2.  Banking Crises and Panics

Depository institutions are inherently unstable because they have a mismatch in the maturity structure between their assets and liabilities. In particular, they finance long-term investments with short-term deposits. This exposes banks to a risk of bank runs: when many depositors demand their money in the short term, banks will have to liquidate long-term investments at a loss, leading to their failure. This can lead to a self-fulfilling belief, whereby the mere belief that a bank run will occur causes a bank run, as depositors are better off withdrawing their money if they expect others to do so.

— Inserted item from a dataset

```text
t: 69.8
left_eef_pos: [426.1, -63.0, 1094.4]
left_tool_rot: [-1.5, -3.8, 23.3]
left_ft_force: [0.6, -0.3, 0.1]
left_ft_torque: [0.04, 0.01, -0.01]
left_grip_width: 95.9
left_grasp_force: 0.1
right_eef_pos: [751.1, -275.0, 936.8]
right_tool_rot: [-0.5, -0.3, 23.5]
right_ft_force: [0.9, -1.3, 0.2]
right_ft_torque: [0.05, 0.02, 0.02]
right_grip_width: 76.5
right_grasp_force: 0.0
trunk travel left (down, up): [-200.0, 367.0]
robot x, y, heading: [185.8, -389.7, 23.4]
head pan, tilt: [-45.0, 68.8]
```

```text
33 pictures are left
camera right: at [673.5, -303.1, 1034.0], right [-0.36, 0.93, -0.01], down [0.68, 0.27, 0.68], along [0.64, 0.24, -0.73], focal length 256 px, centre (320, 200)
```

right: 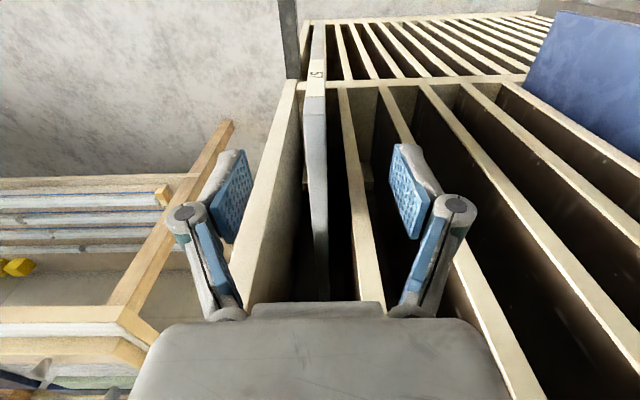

Diamond and Dybvig (1983)[4] provide a framework for coherent analysis of this phenomenon. In their model, agents may suffer idiosyncratic short-term liquidity needs. If they operate in autarky, consuming the returns on their own endowments, they would not be able to enjoy the fruits of long-term investments. By offering demand-deposit contracts, banks enable short-term consumers to enjoy those fruits. Banks rely on the fact that only a forecastable fraction of agents will need to consume early, and thus offer a contract that transfers consumption from the long-term consumers to the short-term consumers. This contract improves welfare as long as agents demand early withdrawal only if they genuinely need to consume in the short term. Banks thereby enable risk sharing among agents who ex ante do not know whether they will have early liquidity needs or not. The contract may also lead to a catastrophic bank run, where all depositors demand early withdrawal and the bank collapses. This turns out to be an equilibrium since under the belief that the bank is going to collapse, the rational behavior is indeed to run on the bank.